= SELECTION =
************

Tamils - a Trans State Nation..

"To us all towns are one, all men our kin.
Life's good comes not from others' gift, nor ill
Man's pains and pains' relief are from within.
Thus have we seen in visions of the wise !."
Tamil Poem in Purananuru, circa 500 B.C 

Home Whats New  Trans State Nation  One World Unfolding Consciousness Comments Search

Home > Struggle for Tamil Eelam > International Frame of  Struggle for Tamil Eelam  > India & the Struggle for Tamil Eelam  > Tsunami & the Killing of Pirapaharan! - New Delhi's RAW & its Running Dogs... > Rumour-mongering,  Sinhala Chauvinism and Hindu's Ram > Tsunami Disaster & Tamil Eelam

India & the Struggle for Tamil Eelam

Tsunami Disaster & Tamil Eelam
Rumour-mongering,  Sinhala Chauvinism and Hindu's Ram

S. Sivanayagam,  23 January 2005

Rumour mongering is a habit that is endemic to Sri Lanka. How are false rumours spread? The process begins with one individual who has a grievance with the world. He plants the rumour, and goes away. The juicier the rumour, the faster it spreads. But no one will ever know who started it first. There is a story in Aesop's Fables of a monkey who was asked where it got its fleas from. He pointed to the next monkey.

************

= SOURCE DATA =
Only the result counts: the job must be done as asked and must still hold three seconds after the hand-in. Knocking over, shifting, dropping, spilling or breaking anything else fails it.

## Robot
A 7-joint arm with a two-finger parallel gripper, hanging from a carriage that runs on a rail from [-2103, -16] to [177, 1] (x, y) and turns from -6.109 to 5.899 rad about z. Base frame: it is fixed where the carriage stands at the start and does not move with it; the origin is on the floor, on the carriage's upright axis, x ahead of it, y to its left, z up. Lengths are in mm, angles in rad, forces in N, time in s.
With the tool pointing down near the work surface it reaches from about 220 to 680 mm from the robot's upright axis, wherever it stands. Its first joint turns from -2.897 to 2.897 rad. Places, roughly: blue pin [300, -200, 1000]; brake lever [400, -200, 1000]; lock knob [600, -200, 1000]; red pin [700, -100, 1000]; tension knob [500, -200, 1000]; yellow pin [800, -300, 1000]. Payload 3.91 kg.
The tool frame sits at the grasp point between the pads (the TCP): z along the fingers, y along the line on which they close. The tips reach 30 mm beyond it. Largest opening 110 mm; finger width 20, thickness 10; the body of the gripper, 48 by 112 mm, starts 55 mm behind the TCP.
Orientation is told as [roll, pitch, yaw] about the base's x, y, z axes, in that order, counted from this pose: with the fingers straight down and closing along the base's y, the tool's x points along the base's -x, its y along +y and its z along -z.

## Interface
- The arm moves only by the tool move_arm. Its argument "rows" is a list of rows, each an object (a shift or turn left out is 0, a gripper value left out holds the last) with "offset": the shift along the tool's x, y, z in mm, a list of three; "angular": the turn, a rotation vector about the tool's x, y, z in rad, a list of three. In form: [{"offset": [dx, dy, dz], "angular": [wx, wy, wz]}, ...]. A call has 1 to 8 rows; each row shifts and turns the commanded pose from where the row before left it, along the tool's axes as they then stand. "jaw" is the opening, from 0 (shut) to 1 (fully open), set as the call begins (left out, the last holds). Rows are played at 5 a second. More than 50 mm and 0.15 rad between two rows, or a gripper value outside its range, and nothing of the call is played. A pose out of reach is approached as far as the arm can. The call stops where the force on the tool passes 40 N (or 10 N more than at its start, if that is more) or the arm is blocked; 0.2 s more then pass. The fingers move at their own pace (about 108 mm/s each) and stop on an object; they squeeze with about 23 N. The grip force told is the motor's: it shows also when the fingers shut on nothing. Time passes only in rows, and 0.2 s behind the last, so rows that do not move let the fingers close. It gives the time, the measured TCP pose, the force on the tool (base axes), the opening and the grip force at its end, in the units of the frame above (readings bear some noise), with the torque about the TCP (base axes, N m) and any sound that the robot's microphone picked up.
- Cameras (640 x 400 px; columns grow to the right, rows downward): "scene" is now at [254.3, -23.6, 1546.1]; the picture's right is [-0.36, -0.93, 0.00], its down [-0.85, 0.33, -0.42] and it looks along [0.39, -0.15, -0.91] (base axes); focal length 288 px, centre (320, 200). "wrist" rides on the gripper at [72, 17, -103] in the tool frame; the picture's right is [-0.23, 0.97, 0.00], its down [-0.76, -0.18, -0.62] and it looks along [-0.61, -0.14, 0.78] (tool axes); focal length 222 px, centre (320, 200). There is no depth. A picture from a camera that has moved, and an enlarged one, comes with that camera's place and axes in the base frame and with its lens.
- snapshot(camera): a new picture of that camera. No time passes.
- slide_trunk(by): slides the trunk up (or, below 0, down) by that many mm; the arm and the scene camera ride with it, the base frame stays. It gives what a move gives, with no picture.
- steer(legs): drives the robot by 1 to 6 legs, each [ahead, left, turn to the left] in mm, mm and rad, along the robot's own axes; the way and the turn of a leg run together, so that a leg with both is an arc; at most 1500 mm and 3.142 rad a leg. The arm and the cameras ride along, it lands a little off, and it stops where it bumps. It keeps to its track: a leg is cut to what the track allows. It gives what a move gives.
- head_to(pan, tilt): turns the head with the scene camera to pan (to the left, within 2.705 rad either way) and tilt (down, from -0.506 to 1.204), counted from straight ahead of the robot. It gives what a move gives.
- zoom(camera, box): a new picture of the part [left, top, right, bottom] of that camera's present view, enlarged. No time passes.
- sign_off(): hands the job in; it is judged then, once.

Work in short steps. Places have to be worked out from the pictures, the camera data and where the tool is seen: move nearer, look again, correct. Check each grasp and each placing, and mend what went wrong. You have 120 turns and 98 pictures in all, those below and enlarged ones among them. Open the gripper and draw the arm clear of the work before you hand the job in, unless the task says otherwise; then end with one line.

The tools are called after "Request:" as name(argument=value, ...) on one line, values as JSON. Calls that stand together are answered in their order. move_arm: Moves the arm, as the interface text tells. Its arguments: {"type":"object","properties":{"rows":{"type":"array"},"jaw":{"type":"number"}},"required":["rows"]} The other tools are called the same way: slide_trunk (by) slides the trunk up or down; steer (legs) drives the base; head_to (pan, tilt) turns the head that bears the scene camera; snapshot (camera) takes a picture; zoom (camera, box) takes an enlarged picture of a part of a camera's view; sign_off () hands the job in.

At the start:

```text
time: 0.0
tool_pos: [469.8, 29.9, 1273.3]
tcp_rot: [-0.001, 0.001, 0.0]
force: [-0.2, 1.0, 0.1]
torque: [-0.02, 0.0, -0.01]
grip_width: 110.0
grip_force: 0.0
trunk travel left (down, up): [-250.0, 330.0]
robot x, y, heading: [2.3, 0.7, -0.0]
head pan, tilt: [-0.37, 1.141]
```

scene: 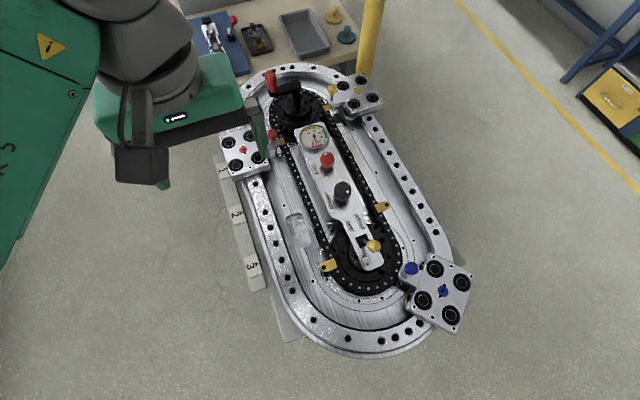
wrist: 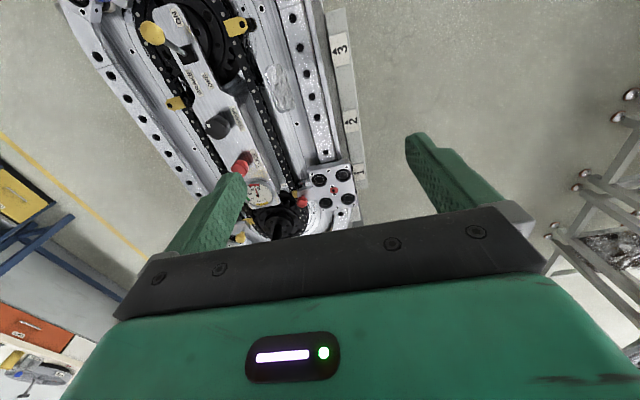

************

= SHORT TASK =
Could you quote the selection from "Rumour mongering is" up to and including "the next monkey."?

= COMPLETE OUTPUT =
Rumour mongering is a habit that is endemic to Sri Lanka. How are false rumours spread? The process begins with one individual who has a grievance with the world. He plants the rumour, and goes away. The juicier the rumour, the faster it spreads. But no one will ever know who started it first. There is a story in Aesop's Fables of a monkey who was asked where it got its fleas from. He pointed to the next monkey.